[BEGIN Source excerpt]

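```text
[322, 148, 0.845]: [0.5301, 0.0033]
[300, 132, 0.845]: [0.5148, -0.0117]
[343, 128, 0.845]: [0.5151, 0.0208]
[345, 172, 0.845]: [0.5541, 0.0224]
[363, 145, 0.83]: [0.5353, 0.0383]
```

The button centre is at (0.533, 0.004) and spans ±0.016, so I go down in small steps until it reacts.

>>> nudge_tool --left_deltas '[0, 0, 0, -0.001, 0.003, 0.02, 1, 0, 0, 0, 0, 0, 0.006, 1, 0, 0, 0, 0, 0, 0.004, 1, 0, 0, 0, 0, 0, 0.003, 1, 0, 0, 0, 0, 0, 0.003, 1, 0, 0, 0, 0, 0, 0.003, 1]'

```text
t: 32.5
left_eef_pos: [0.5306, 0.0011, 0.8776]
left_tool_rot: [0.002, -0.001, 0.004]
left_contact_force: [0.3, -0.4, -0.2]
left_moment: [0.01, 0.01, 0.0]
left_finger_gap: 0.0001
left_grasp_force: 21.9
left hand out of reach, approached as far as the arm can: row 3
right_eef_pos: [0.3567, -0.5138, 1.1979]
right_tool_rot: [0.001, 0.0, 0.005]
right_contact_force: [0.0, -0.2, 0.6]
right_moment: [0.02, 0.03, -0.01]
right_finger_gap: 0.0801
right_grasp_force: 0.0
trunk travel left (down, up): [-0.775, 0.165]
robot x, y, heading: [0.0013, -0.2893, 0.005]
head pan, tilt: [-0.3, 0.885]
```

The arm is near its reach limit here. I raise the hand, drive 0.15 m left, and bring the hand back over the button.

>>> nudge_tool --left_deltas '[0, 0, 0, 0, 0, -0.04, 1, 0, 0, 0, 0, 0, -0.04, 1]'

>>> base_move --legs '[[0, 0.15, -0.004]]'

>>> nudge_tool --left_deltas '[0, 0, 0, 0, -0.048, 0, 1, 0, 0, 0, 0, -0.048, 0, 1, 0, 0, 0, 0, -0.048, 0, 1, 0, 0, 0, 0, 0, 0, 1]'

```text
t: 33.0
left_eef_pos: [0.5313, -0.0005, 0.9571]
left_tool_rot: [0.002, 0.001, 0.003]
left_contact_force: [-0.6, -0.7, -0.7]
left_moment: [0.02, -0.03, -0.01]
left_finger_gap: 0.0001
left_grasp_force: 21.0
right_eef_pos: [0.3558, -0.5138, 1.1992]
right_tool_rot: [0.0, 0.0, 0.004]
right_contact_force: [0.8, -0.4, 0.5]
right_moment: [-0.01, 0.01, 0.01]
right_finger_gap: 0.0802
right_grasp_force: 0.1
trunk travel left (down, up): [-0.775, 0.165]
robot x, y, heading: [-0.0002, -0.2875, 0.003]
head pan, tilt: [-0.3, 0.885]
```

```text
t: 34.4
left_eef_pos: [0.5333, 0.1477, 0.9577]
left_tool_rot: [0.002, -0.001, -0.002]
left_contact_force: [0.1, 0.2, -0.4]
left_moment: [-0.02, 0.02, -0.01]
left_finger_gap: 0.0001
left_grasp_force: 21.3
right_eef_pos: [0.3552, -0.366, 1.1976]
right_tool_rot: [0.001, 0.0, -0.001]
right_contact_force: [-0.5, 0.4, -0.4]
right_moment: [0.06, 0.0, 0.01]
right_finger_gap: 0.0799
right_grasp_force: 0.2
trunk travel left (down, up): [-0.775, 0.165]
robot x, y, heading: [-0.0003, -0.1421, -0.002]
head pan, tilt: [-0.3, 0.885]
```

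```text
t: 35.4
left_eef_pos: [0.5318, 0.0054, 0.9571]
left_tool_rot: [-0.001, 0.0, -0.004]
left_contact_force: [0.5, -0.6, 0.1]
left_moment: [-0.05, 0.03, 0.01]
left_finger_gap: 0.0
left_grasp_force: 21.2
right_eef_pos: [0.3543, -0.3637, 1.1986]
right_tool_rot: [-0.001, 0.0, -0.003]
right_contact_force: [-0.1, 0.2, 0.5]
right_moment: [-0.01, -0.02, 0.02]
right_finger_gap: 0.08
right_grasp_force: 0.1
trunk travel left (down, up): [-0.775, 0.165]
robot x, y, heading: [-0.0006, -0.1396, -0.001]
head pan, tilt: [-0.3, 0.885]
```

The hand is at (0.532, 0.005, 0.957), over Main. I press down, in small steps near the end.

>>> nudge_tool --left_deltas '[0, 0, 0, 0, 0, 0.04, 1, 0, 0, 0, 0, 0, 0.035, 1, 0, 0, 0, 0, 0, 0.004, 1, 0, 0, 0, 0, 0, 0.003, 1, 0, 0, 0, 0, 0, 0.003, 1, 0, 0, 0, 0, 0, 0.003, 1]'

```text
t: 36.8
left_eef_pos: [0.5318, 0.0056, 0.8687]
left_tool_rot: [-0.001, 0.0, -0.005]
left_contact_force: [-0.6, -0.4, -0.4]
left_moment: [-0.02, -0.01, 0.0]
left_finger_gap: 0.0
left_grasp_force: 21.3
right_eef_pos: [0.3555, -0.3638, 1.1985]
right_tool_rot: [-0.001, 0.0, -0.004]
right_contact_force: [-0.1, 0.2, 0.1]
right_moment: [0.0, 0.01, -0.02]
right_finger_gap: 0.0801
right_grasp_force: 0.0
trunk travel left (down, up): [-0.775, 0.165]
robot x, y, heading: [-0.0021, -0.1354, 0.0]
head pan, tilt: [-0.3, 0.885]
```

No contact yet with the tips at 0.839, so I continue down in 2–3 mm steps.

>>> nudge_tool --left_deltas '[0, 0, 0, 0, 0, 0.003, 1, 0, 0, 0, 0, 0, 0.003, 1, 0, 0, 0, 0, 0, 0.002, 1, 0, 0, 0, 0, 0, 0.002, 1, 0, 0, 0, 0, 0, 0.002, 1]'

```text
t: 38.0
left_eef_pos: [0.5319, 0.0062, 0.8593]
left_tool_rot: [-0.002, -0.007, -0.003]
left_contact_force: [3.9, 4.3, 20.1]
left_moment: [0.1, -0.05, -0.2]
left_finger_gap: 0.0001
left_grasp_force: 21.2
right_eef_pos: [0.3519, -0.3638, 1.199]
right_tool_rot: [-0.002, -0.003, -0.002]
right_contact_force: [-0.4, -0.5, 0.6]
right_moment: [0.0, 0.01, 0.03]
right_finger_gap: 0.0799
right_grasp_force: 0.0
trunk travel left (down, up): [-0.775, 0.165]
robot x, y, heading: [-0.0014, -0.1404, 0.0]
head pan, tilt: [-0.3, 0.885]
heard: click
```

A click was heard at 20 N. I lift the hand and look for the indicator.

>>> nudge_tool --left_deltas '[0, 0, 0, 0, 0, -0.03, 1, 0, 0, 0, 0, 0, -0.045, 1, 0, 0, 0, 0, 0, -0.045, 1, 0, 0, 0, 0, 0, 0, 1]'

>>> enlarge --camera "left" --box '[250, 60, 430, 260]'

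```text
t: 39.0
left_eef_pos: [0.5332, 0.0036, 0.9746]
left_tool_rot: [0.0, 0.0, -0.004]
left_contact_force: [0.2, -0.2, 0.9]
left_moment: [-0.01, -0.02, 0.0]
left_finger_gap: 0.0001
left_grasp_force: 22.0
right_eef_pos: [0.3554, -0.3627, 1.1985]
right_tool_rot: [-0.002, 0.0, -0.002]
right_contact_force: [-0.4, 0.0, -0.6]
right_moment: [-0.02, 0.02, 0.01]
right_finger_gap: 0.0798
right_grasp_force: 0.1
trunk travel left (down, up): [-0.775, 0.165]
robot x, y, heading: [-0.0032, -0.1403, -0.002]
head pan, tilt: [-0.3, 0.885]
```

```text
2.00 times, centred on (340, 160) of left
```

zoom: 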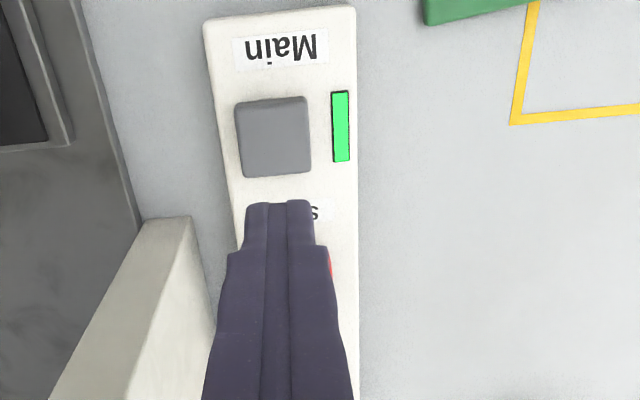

[END Source excerpt]

» Prompt: Return the whole listing, word for word, and leave out every picture. Put each line that is not blank into a JSON list as a string.

» Written answer:
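[
  "```text",
  "[322, 148, 0.845]: [0.5301, 0.0033]",
  "[300, 132, 0.845]: [0.5148, -0.0117]",
  "[343, 128, 0.845]: [0.5151, 0.0208]",
  "[345, 172, 0.845]: [0.5541, 0.0224]",
  "[363, 145, 0.83]: [0.5353, 0.0383]",
  "```",
  "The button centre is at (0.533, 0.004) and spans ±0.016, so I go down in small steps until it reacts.",
  ">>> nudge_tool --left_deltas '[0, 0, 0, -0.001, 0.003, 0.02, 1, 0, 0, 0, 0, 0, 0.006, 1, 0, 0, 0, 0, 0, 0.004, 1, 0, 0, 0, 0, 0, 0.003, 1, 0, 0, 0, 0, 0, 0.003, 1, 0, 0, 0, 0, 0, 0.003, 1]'",
  "```text",
  "t: 32.5",
  "left_eef_pos: [0.5306, 0.0011, 0.8776]",
  "left_tool_rot: [0.002, -0.001, 0.004]",
  "left_contact_force: [0.3, -0.4, -0.2]",
  "left_moment: [0.01, 0.01, 0.0]",
  "left_finger_gap: 0.0001",
  "left_grasp_force: 21.9",
  "left hand out of reach, approached as far as the arm can: row 3",
  "right_eef_pos: [0.3567, -0.5138, 1.1979]",
  "right_tool_rot: [0.001, 0.0, 0.005]",
  "right_contact_force: [0.0, -0.2, 0.6]",
  "right_moment: [0.02, 0.03, -0.01]",
  "right_finger_gap: 0.0801",
  "right_grasp_force: 0.0",
  "trunk travel left (down, up): [-0.775, 0.165]",
  "robot x, y, heading: [0.0013, -0.2893, 0.005]",
  "head pan, tilt: [-0.3, 0.885]",
  "```",
  "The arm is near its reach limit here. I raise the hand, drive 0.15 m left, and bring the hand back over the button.",
  ">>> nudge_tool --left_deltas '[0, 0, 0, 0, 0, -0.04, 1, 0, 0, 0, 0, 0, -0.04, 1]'",
  ">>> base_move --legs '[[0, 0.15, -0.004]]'",
  ">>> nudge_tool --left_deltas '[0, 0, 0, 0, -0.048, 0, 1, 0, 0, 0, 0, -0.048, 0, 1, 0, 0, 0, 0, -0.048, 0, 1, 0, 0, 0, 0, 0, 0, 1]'",
  "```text",
  "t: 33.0",
  "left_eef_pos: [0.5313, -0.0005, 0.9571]",
  "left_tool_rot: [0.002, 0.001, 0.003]",
  "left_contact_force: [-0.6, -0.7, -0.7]",
  "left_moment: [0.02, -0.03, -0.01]",
  "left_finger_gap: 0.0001",
  "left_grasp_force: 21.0",
  "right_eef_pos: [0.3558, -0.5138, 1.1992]",
  "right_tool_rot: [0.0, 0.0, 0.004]",
  "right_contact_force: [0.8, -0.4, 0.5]",
  "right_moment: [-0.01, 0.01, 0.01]",
  "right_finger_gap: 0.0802",
  "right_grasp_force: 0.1",
  "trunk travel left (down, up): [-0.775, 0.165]",
  "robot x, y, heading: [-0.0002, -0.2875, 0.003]",
  "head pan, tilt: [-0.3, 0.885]",
  "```",
  "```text",
  "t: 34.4",
  "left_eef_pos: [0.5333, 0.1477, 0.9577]",
  "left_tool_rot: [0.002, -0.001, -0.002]",
  "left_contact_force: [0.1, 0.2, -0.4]",
  "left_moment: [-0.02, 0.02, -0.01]",
  "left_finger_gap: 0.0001",
  "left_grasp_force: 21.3",
  "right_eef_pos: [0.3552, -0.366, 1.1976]",
  "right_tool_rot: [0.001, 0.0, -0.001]",
  "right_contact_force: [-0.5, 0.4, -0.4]",
  "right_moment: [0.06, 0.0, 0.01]",
  "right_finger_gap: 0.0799",
  "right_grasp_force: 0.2",
  "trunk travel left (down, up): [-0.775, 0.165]",
  "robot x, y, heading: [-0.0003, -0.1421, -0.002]",
  "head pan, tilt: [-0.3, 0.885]",
  "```",
  "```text",
  "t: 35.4",
  "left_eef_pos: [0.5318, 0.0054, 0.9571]",
  "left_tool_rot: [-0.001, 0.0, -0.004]",
  "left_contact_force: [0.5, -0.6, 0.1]",
  "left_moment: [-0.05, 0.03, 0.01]",
  "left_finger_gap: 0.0",
  "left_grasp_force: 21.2",
  "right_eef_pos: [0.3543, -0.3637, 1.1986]",
  "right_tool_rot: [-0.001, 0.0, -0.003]",
  "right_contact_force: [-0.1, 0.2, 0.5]",
  "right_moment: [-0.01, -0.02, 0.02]",
  "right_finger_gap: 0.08",
  "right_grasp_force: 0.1",
  "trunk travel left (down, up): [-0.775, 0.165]",
  "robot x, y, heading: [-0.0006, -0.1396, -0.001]",
  "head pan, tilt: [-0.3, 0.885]",
  "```",
  "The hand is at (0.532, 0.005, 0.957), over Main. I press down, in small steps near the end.",
  ">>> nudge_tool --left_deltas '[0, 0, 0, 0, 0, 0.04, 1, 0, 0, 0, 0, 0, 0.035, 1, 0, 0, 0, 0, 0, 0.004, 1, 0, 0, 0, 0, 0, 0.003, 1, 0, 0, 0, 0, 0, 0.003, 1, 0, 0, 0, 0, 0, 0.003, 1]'",
  "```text",
  "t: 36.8",
  "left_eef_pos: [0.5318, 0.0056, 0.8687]",
  "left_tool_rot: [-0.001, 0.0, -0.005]",
  "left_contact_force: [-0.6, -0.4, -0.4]",
  "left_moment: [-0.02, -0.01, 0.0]",
  "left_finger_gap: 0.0",
  "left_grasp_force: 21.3",
  "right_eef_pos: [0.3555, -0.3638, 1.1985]",
  "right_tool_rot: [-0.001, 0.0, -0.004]",
  "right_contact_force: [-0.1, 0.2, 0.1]",
  "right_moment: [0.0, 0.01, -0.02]",
  "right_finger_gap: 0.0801",
  "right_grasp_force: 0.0",
  "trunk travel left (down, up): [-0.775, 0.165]",
  "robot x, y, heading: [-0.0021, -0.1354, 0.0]",
  "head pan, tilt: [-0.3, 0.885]",
  "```",
  "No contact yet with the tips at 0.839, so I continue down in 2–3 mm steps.",
  ">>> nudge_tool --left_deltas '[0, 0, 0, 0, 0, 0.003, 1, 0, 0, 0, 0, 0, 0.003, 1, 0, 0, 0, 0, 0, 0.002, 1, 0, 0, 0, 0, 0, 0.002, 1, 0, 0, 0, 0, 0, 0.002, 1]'",
  "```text",
  "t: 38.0",
  "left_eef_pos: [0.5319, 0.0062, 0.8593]",
  "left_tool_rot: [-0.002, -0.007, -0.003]",
  "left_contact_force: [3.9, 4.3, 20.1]",
  "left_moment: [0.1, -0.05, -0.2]",
  "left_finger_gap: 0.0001",
  "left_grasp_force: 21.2",
  "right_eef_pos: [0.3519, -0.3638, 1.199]",
  "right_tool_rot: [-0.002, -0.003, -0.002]",
  "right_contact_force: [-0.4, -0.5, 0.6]",
  "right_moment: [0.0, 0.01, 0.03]",
  "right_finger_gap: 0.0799",
  "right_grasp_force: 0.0",
  "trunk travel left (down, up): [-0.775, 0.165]",
  "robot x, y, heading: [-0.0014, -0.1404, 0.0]",
  "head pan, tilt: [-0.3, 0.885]",
  "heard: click",
  "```",
  "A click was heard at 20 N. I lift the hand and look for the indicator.",
  ">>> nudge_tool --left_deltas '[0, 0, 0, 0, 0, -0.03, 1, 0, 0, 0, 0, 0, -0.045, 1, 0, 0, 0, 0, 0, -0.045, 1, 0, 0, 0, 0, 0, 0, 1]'",
  ">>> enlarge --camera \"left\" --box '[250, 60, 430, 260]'",
  "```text",
  "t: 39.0",
  "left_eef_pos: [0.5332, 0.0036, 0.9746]",
  "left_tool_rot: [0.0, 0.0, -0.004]",
  "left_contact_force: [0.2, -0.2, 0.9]",
  "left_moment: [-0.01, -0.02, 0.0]",
  "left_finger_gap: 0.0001",
  "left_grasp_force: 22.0",
  "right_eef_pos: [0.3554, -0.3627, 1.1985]",
  "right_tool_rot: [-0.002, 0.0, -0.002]",
  "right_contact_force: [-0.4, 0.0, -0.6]",
  "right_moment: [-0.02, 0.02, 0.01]",
  "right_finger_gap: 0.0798",
  "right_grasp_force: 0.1",
  "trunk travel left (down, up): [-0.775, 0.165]",
  "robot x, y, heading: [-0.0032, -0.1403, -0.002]",
  "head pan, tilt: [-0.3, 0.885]",
  "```",
  "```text",
  "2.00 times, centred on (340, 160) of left",
  "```",
  "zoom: "
]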